Iran-Turquie
Disparition mystérieuse d’un iranien
(Photo : AFP)
Où est passé Ali Reza Asghari ? Cet ancien vice-ministre iranien de la Défense et haut responsable des Gardiens de la révolution a été vu pour la dernière fois le 7 février, descendant dans un grand hôtel à Istanbul. Selon différents médias turcs, les traces de l’homme politique se perdent là, dans le hall de cet établissement de luxe, en plein centre ville. Le quotidien Hurriyet croit savoir que deux étrangers se seraient rendus la veille, le 6 février, à la réception de l’hôtel. Ils auraient ensuite réservé une chambre au nom d’Asghari et payé la totalité de la facture en liquide. L’Iranien serait arrivé à l’hôtel le lendemain et n’aurait pas été revu depuis.

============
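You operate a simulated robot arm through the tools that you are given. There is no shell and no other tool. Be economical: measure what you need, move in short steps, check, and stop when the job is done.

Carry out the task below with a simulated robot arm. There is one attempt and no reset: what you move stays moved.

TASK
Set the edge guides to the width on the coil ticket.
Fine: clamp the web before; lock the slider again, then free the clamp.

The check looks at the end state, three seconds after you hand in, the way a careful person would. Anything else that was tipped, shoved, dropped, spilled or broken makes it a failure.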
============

C’est aussi une des thèses soutenues par le journal israélien Haaretz. Selon ce quotidien, Asghari aurait posé ses valises dans sa chambre avant de quitter l’hôtel et de disparaitre. Haaretz affirme avoir de sérieuses raisons de supposer que l’ancien ministre iranien a été victime d’un enlèvement de la part d’agents secrets israéliens ou américains, du Mossad ou de la CIA. Apparemment, c’est aussi l’avis affiché par les autorités à Téhéran : «Il est possible que l’ancien vice-ministre de la Défense Ali Reza Asghari ait été enlevé par les services de renseignement occidentaux», a ainsi déclaré le chef de la police iranienne, Ismail Ahmadi-Moghaddam, ce mardi.
En effet, l’expérience et le passé de cet Iranien de 63 ans font de lui une cible plus qu’attractive pour les deux services secrets.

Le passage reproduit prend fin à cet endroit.